Publié le 23 décembre 2015 - N° 239

Le directeur de la Maison de la musique de Nanterre a imaginé avec Laurent Cuniot la reprise de Counter Phrases, qui mêle les images de chorégraphies d’Anne Teresa de Keersmaeker, filmées par Thierry de Mey, à la musique de compositeurs contemporains et du joueur de kora Ballaké Sissoko. Un objet artistique étonnant où les arts s’interpénètrent et se donnent du sens.

Quelle est l’origine de Counter Phrases ?

Dominique Laulanné : En 2003, Thierry de Mey, qui est à la fois compositeur et cinéaste, réalise dix films de danse avec la chorégraphe Anne Teresa de Keersmaeker, et confie l’écriture musicale de chacun d’eux à dix compositeurs, parmi lesquels Jonathan Harvey, Steve Reich, Luca Francesconi, Fausto Romitelli… C’est un projet qui crée un lien inédit entre la musique, la danse et les images, pour lequel Thierry de Mey s’est appuyé sur la complicité d’un ensemble instrumental, l’ensemble Ictus.

« Un projet qui crée un lien inédit entre la musique, la danse et les images. »
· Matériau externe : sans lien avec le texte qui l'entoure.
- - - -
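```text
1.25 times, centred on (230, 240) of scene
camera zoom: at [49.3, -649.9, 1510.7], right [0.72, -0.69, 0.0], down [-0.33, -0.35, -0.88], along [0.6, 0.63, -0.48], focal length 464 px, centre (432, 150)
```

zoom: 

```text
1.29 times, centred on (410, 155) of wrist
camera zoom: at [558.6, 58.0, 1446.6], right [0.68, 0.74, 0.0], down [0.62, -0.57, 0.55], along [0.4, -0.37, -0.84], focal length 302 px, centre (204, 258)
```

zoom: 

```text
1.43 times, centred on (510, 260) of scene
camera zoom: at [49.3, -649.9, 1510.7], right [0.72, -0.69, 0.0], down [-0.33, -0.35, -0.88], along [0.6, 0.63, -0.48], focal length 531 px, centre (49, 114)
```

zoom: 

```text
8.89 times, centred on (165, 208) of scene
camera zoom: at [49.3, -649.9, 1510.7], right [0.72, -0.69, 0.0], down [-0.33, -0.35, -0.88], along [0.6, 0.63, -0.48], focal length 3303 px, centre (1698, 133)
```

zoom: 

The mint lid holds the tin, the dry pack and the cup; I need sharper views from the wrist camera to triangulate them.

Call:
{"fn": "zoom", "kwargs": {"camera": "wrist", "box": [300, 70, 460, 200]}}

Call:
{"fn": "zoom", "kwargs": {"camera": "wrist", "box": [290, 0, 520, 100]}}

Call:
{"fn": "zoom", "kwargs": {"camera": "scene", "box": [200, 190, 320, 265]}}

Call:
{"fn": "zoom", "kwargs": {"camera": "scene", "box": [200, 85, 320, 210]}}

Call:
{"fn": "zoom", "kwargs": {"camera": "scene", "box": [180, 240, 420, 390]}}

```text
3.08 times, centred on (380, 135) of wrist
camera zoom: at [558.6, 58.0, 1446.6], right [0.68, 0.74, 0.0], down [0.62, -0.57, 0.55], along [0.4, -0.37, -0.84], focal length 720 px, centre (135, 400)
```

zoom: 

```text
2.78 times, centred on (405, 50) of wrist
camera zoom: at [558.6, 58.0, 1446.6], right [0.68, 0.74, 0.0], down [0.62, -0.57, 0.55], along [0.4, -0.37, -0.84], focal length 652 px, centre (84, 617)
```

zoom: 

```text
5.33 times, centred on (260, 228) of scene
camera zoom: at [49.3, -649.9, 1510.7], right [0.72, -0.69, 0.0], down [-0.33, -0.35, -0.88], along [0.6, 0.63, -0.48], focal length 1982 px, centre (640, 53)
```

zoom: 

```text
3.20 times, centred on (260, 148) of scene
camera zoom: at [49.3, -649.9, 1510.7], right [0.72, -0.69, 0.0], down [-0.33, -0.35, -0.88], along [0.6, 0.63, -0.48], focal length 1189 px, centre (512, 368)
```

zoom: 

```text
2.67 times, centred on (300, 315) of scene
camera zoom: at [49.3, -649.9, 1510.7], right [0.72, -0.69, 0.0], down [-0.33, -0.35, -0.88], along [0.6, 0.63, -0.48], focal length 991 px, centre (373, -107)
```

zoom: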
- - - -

Qu’est-ce qui vous a poussé à reprendre ce projet, treize ans après ?

D. L. : Nous avons beaucoup montré le travail de Thierry de Mey à la Maison de la musique. Il y a trois ou quatre ans, quand nous avons envisagé de remonter Counter Phrases, nous savions que nous pourrions retrouver avec Laurent Cuniot et ses musiciens la complicité et l’envie indispensables à un tel projet. Or, entre-temps, Thierry de Mey avait beaucoup travaillé en Afrique, notamment à Kinshasa, et avait eu l’idée de reprendre les films de Counter Phrases avec des musiciens locaux. Nous avons alors souhaité bâtir ce nouveau projet autour de Counter Phrases avec, dans un même flot continu, ces musiques différentes.

Il y aura donc sur scène un ensemble de musique contemporaine, TM+, et des musiciens africains ?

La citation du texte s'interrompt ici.